Wince got a job as a supervisor at a local call center. Masiwemai found the job at Best of the Southwest. A 28-year-old with an athletic build, Masiwemai was working toward a personal fitness certificate, and enjoys singing and writing music. They are passions she incorporated into her interactions with children.
“It’s such an emotional job. Because these kids end up becoming our family,” Masiwemai said. “I treat them as if they were my own. I think parents would appreciate that. For me personally, I do believe that what we do is definitely worth a lot more than we get paid.”
But even after earning Las Cruces’ minimum wage of $10.10, plus the $2 per hour education incentive pay from the state, and after factoring in Wince’s paycheck, the couple couldn’t afford health care and was burning through savings built up in China. They qualified for Medicaid and food stamps.
Masiwemai’s plight was similar to half of all childcare workers who rely on government assistance programs — like Medicaid, food stamps, the Earned Income Tax Credit and New Mexico’s version of it, the Working Families Tax Credit.
Raising wages: a pilot program
When the state passed a law earlier this year that will raise the statewide minimum wage to $12 an hour by 2022, alarm bells went off across the industry at the effect the raise will have on the cost of running a childcare center.
Grappling with simply raising the wages of entry-level workers will be hard enough.
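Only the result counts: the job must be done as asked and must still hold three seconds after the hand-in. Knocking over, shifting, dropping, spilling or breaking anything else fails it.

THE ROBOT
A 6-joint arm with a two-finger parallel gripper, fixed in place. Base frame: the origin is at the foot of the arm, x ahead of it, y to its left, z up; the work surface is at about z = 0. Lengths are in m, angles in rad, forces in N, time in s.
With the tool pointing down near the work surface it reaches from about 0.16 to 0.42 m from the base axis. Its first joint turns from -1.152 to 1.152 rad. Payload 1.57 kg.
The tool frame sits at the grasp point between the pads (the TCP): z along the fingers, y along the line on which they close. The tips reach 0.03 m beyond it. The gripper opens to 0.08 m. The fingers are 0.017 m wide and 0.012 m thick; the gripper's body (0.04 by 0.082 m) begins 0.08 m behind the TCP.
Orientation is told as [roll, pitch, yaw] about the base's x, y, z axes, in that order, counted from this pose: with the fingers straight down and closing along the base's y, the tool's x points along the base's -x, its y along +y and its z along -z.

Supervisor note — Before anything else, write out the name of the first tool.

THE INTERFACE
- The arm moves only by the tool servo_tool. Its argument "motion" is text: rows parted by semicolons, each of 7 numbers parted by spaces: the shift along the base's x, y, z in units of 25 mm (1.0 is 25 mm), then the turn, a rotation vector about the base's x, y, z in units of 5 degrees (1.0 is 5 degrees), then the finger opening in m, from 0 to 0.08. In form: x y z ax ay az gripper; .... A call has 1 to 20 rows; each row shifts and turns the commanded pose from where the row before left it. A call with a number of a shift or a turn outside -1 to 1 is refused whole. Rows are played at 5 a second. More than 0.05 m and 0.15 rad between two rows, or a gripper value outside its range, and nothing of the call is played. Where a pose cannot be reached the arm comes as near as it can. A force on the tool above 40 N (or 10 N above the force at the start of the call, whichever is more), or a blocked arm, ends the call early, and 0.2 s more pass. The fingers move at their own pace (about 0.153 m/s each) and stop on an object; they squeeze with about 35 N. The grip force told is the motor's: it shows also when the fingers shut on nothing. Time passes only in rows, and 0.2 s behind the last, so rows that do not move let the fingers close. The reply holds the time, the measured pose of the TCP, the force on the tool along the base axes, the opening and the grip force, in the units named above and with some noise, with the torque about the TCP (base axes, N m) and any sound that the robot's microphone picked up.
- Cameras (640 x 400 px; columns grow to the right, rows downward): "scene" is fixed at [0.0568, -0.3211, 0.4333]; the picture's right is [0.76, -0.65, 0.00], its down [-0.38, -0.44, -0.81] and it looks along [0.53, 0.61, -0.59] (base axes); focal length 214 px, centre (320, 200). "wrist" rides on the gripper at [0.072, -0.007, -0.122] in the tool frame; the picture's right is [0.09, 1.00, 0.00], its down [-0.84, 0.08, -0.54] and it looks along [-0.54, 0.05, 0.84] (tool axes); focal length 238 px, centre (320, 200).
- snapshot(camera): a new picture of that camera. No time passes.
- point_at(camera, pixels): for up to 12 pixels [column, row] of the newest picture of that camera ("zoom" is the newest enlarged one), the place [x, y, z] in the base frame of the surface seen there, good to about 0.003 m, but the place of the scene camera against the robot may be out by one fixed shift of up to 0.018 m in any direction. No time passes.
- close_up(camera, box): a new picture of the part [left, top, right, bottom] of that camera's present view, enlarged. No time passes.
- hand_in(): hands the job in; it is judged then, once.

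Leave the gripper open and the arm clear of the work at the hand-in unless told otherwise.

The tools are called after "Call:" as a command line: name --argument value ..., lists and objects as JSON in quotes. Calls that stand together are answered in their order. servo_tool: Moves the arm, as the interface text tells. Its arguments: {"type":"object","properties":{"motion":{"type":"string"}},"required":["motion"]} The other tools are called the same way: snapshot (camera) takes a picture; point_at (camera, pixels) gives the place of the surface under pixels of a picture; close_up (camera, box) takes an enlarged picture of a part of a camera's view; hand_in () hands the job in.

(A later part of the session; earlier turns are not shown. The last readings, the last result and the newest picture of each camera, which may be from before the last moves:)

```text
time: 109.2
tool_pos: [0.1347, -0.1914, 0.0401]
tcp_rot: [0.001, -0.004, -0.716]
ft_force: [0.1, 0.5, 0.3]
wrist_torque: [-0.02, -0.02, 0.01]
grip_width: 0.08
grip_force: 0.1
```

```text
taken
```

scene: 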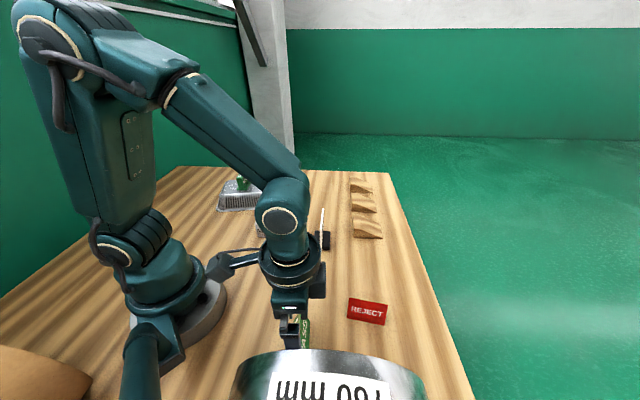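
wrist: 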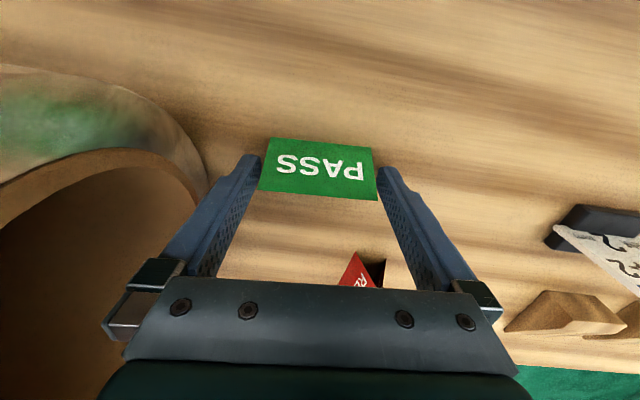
But providers say they will need to raise wages not just for new workers, but across the board. That’s because as the minimum wage goes up, it will put new workers close to or at the same pay level as more experienced workers.
To fairly compensate and retain workers with advanced skills, they’ll need to raise their wages too, which will be difficult given thin profit margins.
The dilemma has caught the state’s attention.
Las Cruces’ new $10.10 minimum wage made the city a good choice for a state pilot program. Designed to put more money into child-care workers’ paychecks without raising costs for parents who don’t qualify for childcare assistance, the goal is two-fold: to lessen the minimum wage increase’s impact on business owners and to increase staff retention by making salaries more attractive.
The state is using wage supplements rather than raising the amount they pay centers per child because it doesn’t want to make childcare more expensive for families that make too much to qualify for childcare assistance. Because so many children in New Mexico are subsidized, centers often use the state childcare assistance rate as the basis for what they charge all families.
“We’re really careful when we raise rates,” said Alejandra Rebolledo Rea, director of Early Childhood Services for CYFD. “It can be a financial burden.”
The pilot went into effect in Las Cruces this summer and is only available to providers that accept child care assistance. A second test is being launched in southeast New Mexico, Rebolledo Rea said, where wages are higher and child care centers face stiff competition for workers because of the oil and gas industry.
The department plans to request $19 million from the Legislature in 2020 to take the program statewide.
“Financially, it seems that it’s helping. It’s making sense for programs and they’re starting to see the difference,” Rebolledo Rea said.
The help comes too late for Masiwemai, though.
She and her fiancé left Las Cruces for Austin, Texas, at the end of the summer because they couldn’t make it on their wages here. After seeking work in early childhood there and finding the same low pay, Masiwemai decided to leave the field.
“I feel bad because I really like working with kids,” she said. “But the thing is I also have bills to pay.”
So she took a full-time job as a bartender. It gives her time during the day to work on a music career, another dream of hers.
And her wages have tripled, Masiwemai said.